Methods and Techniques of Mass-Marketing Fraud


Mass-marketing fraud operations vary widely in size, structure, and complexity. Depending on the nature of the scheme, they may range from one- and two-person entrepreneurial efforts and loosely knit online groups to sophisticated, hierarchical boiler rooms and ethnic-based criminal enterprises. Despite such diversity, law enforcement intelligence suggests that, as a whole, fraudulent mass-marketing operations are increasingly transnational, interconnected, and fluid, with groups shifting alliances according to the particular needs of a scheme.

Mass-marketing fraud boiler rooms tend to be highly structured and high-pressure business operations in which small armies of managers and employees, armed with telephones or computers, rapidly pitch deceptive or misleading offers for merchandise and services to consumers around the world. Law enforcement intelligence indicates that many fraudulent boiler rooms are lead by recidivist offenders who possess long-term and substantial knowledge and experience establishing and overseeing complex boiler room operations, developing and approving misleading sales pitches, and directing the movement of illicit proceeds among bank accounts. While many boiler rooms are self-contained independent operations, recent law enforcement investigations suggest that more boiler rooms are outsourcing certain business functions to specialists and coordinating with criminal groups in other countries to broaden the reach of their fraud operations and launder funds. In addition, boiler rooms are increasingly employing countermeasures, including relocating frequently and using sophisticated technologies, to conceal their communications and the locations from which they operate. To avoid drawing unwanted law enforcement scrutiny, mass-marketing boiler rooms seldom use violence and corruption of individuals or businesses, except in rare incidents to discipline group members or further short-term objectives.

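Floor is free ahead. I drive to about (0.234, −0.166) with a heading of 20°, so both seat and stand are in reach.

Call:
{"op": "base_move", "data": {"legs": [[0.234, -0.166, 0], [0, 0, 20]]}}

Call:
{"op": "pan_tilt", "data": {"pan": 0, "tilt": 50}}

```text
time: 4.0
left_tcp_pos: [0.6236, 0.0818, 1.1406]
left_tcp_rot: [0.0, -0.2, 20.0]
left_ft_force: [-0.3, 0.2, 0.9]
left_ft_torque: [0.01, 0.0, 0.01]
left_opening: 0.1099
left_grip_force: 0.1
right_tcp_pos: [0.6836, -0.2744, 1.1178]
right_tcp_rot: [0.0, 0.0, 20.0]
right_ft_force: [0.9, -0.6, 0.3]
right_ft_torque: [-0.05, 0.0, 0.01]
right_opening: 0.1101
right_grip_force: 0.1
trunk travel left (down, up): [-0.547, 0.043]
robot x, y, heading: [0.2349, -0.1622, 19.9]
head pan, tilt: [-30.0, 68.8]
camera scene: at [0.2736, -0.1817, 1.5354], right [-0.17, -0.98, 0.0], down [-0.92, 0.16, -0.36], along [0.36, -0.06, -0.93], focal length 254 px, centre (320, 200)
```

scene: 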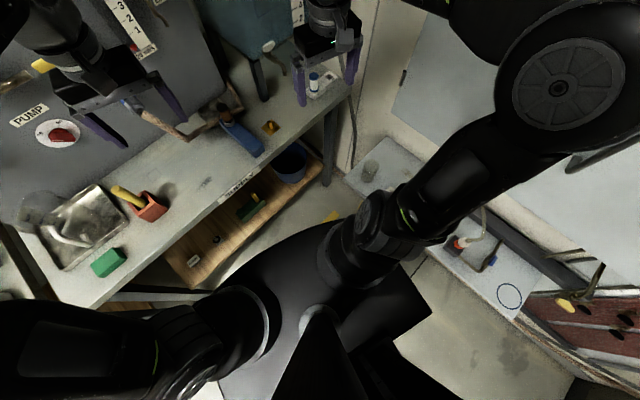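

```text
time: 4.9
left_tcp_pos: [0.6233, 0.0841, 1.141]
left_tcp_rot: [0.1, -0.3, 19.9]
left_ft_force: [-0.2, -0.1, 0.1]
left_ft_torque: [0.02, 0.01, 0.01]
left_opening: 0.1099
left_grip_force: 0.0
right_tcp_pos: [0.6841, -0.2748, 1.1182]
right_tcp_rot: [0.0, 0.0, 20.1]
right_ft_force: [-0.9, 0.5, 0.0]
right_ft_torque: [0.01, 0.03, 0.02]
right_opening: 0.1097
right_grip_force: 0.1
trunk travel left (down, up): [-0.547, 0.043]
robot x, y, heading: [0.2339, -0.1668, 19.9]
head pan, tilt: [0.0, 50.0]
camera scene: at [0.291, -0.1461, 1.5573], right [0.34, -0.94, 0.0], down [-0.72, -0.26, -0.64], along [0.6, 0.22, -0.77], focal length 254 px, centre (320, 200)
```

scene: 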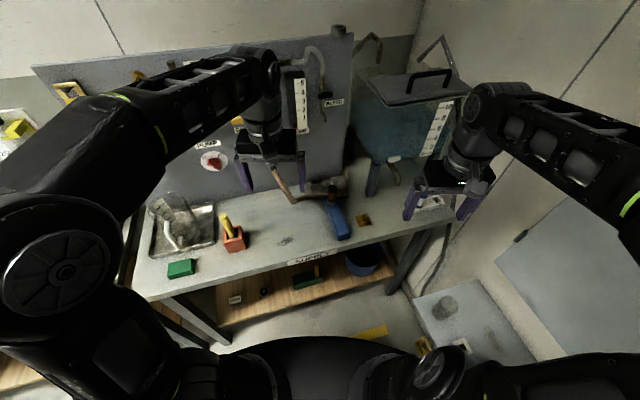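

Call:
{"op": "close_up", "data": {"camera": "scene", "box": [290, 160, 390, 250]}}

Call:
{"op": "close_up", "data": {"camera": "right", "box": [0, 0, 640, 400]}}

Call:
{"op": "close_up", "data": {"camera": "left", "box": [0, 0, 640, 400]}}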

Law enforcement intelligence reveals regional variations in the types of fraud schemes that boiler rooms conduct. Within the United States and Canada, traditional organized crime groups such as La Cosa Nostra, outlaw motorcycle gangs, and other fraudsters use boiler rooms to promote illicit lotteries and sweepstakes, high-risk investment schemes, advance-fee loan and credit card offers, deceptive business opportunities, and fraudulent sales of merchandise and services. Romanian criminal enterprises employ boiler room-like structures to perpetrate organized Internet fraud schemes targeting consumers and merchants around the world. In the United Kingdom, the boiler room structure is predominately associated with investment frauds involving the fraudulent sale of worthless corporate shares. Israeli boiler rooms have been linked to lottery fraud schemes targeting elderly victims.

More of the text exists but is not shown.